Happiness can be found in the small things.
Just a couple of weeks ago, my freshly washed blue Honda Fit was the second car in my father’s funeral cortege. The two years before had been an unending series of medical appointments and family emergencies and courtroom proceedings and 20,000 extra miles on my car that had left me utterly demoralized and depleted and exhausted. And when I finally returned to work after more than a month’s crisis-filled absence, one of the first pieces of news I received was that the state supreme court had accepted a case for review that I’d pitched at it months earlier, and the shot clock was now ticking on the filing of my formal brief. Let the games begin. No stress there…ha!
And yet, I’ve spent today at home per my usual schedule and I’ve been smiling the whole time.
It could be that happiness is best found in small things. Maybe it’s that happiness is measured relative to how much unhappiness has gone before it. Kind of like the way you’d kiss the rocky shoreline if you’d been saved from drowning, even though that might not be the ideal spot to build the vacation home of your dreams should you win the lottery.

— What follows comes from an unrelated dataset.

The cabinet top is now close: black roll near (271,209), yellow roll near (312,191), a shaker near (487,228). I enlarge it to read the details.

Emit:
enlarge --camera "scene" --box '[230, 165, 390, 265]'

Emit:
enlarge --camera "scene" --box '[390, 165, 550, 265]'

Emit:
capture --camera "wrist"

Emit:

All I know is, for the first time in recent memory, I’ve been able to stay in my house and yard and small town for an entire day and I keep heaving deep sighs of contentment.
So much of normal life and routine had escaped me for so long, the thought of sitting and rationally sifting through mail at my kitchen table with a cup of tea and a cookie instead of performing triage as I ran back out to the car for another trek to Chicago through construction traffic was incredibly soothing. I’ve been taking care of long-neglected details like arranging for the septic tank to be pumped, and the water filter to be repaired, and for the Culligan man to bring out some more salt for my water softener. I haven’t gotten around to making another (too often canceled) appointment to change my hair color yet, but it's coming. I finally got the tires on my car rotated, 8,000 miles past their scheduled maintenance. And when the clerk at my small-town auto shop accidentally rang the transaction up as “no charge,” I gently pointed out his error…and he waved me out the door for free anyway, with a “go on, have a nice day!”